**Tasks to perform**.
1. Your answer is an exact quotation from the page excerpt: it starts at "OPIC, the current" and ends at "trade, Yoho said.".
2. Begin with the line that contains "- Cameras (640", end with the line that contains "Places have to", and extract exactly that stretch of lines.

----- Page excerpt -----

US House of Representatives approves development finance bill

The U.S. Capitol Hill. Photo by:

WASHINGTON — The United State House of Representatives passed the BUILD Act easily on Tuesday, moving the bill yet closer to becoming law.

The Better Utilization of Investment Leading to Development Act, would create a new agency that would combine the Overseas Private Investment Corporation and the U.S. Agency for International Development’s Development Credit Authority, as well as expand U.S. development finance capabilities. The new agency will have the ability to make equity investments, have double the capital to invest, and have a grant-making facility for project development and technical assistance.

The bill was approved unanimously in the House Foreign Affairs Committee and after brief comments on the floor of the House on Tuesday, it was passed with a voice vote.

Rep. Ted Yoho, a Republican from Florida, who was the lead sponsor of the bill, spoke briefly, urging his fellow lawmakers to pass the bill, which he said would “make development finance more efficient and nimble.”

OPIC, the current U.S. development finance agency has been operating without a long-term authorization for a decade and its tools have not been substantially changed since it was created in 1971.

The U.S. is the leader in understanding capital markets and the new development finance corporation would help create greater global stability, lift people out of poverty, and help build relationships with countries as they transition from aid to trade, Yoho said.

“By creating a modern, 21st century development finance system that better utilizes private sector-led development, we will help countries build their economies so that they can transition from needing our assistance,” he said. “Taking countries from aid to trade is the end goal.”

A lack of access to capital limits growth in the world’s least developed countries. The International Finance Corporation estimates that micro-, small-, and medium-sized enterprises in emerging markets have an unmet need of $5.2 trillion every year, said Rep. Ed Royce, a Republican from California and chairman of the House Foreign Affairs Committee, in his remarks to the House.

“Taking countries from aid to trade is the end goal.”

----- Supplied records -----

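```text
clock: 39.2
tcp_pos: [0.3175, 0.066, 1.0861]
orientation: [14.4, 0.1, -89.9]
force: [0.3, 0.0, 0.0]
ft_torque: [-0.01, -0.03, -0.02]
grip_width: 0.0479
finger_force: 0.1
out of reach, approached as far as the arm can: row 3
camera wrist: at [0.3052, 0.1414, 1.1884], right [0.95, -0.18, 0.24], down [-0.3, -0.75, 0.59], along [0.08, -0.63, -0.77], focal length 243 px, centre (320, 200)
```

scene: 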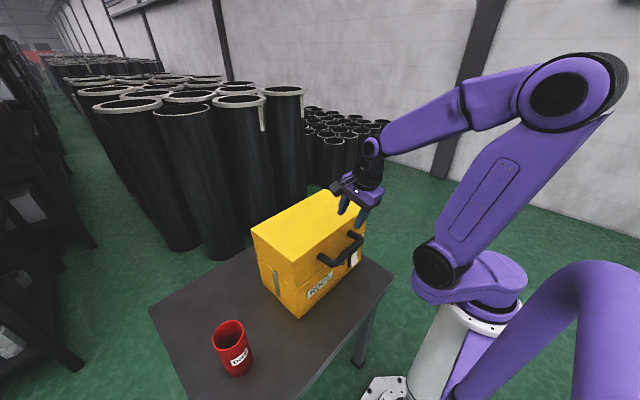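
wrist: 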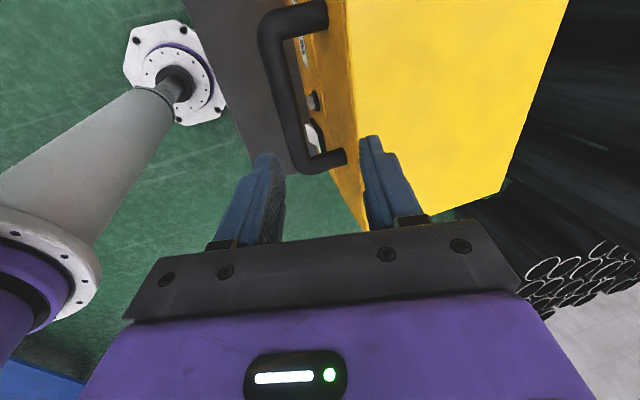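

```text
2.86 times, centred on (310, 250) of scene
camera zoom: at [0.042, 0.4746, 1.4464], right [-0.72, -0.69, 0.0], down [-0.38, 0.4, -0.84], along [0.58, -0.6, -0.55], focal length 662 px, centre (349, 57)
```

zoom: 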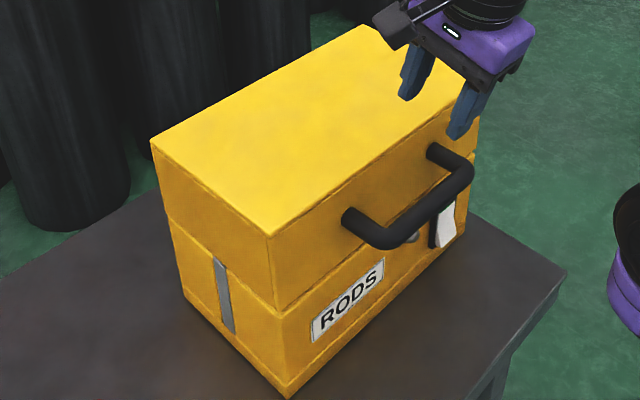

-----
----- Supplied records -----

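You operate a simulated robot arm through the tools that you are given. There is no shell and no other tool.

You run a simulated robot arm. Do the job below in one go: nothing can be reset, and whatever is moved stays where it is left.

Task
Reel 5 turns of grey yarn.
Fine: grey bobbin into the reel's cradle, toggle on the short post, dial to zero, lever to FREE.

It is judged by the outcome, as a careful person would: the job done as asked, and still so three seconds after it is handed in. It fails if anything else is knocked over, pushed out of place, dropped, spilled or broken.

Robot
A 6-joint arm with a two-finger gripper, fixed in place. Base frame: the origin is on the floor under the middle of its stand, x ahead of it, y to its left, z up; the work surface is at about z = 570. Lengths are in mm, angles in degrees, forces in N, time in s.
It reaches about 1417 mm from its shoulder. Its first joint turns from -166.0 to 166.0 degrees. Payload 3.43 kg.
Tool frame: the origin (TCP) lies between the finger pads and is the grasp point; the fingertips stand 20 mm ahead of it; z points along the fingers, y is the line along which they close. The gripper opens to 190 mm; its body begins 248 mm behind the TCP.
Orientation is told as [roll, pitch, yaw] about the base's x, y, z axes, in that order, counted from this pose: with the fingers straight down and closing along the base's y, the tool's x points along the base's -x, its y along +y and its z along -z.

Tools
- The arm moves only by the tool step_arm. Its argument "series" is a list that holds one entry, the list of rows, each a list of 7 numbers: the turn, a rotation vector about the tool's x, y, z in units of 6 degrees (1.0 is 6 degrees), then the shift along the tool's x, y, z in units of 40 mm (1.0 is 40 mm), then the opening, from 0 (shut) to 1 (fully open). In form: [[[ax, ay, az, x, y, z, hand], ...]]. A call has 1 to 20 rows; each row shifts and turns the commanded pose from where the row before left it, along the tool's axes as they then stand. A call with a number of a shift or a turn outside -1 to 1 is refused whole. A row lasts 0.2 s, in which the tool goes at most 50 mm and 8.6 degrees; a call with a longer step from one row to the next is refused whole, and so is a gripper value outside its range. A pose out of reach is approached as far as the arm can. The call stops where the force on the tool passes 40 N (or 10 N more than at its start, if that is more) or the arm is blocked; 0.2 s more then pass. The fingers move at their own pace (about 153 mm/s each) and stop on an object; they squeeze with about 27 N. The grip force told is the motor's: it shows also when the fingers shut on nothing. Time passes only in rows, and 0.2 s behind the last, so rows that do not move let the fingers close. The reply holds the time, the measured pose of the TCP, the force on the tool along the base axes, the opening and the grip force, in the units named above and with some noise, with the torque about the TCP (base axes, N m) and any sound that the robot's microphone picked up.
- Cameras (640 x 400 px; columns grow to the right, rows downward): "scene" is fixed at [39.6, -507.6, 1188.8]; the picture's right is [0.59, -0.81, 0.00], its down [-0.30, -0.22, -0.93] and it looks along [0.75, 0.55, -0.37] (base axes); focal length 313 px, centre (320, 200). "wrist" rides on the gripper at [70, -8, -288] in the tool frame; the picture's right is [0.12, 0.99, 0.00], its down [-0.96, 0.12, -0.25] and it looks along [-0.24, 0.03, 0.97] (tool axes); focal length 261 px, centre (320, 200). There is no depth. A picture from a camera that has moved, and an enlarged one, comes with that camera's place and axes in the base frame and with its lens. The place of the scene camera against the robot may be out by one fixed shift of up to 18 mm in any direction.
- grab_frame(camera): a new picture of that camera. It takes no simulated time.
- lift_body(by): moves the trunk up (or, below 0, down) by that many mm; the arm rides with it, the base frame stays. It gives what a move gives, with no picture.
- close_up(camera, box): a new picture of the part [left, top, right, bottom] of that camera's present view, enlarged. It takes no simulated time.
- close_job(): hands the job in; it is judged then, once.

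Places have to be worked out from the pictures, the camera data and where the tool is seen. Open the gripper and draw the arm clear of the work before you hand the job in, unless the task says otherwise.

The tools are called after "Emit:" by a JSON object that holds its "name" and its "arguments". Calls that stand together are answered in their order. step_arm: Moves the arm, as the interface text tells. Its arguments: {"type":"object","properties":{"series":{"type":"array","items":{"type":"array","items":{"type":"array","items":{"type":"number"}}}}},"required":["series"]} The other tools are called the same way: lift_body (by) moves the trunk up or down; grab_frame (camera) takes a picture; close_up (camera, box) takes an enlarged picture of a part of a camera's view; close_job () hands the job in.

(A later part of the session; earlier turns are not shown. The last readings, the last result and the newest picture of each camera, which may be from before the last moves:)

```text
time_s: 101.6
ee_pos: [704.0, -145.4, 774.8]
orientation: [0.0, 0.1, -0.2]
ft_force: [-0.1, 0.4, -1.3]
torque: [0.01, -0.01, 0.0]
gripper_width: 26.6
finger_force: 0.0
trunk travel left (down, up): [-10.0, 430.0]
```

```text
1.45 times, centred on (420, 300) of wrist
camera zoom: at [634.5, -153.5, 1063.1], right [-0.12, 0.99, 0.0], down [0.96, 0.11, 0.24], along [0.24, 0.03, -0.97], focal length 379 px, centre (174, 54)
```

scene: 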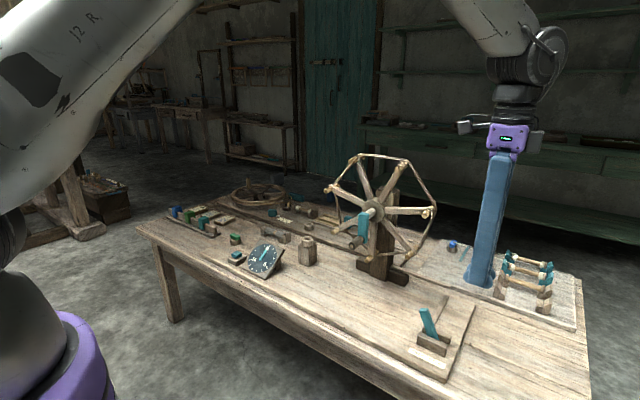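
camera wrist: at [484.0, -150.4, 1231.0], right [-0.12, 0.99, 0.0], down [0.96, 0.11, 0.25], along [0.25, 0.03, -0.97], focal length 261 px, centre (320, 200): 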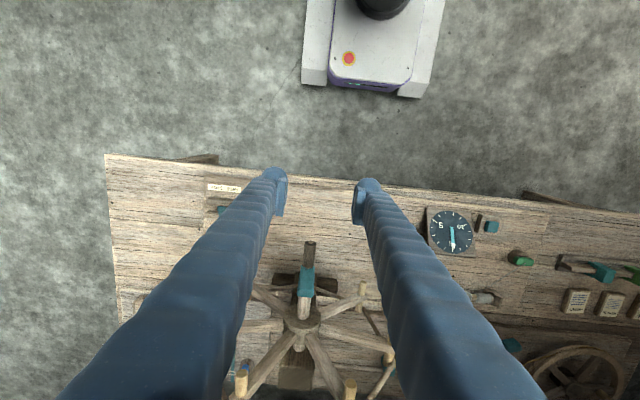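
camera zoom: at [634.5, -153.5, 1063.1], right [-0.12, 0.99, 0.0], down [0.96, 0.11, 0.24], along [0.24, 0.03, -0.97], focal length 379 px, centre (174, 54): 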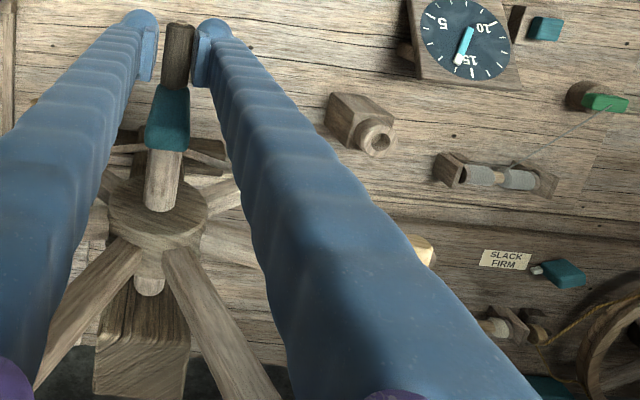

-----

**Final results**.
1.
OPIC, the current U.S. development finance agency has been operating without a long-term authorization for a decade and its tools have not been substantially changed since it was created in 1971.

The U.S. is the leader in understanding capital markets and the new development finance corporation would help create greater global stability, lift people out of poverty, and help build relationships with countries as they transition from aid to trade, Yoho said.

2.
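- Cameras (640 x 400 px; columns grow to the right, rows downward): "scene" is fixed at [39.6, -507.6, 1188.8]; the picture's right is [0.59, -0.81, 0.00], its down [-0.30, -0.22, -0.93] and it looks along [0.75, 0.55, -0.37] (base axes); focal length 313 px, centre (320, 200). "wrist" rides on the gripper at [70, -8, -288] in the tool frame; the picture's right is [0.12, 0.99, 0.00], its down [-0.96, 0.12, -0.25] and it looks along [-0.24, 0.03, 0.97] (tool axes); focal length 261 px, centre (320, 200). There is no depth. A picture from a camera that has moved, and an enlarged one, comes with that camera's place and axes in the base frame and with its lens. The place of the scene camera against the robot may be out by one fixed shift of up to 18 mm in any direction.
- grab_frame(camera): a new picture of that camera. It takes no simulated time.
- lift_body(by): moves the trunk up (or, below 0, down) by that many mm; the arm rides with it, the base frame stays. It gives what a move gives, with no picture.
- close_up(camera, box): a new picture of the part [left, top, right, bottom] of that camera's present view, enlarged. It takes no simulated time.
- close_job(): hands the job in; it is judged then, once.

Places have to be worked out from the pictures, the camera data and where the tool is seen. Open the gripper and draw the arm clear of the work before you hand the job in, unless the task says otherwise.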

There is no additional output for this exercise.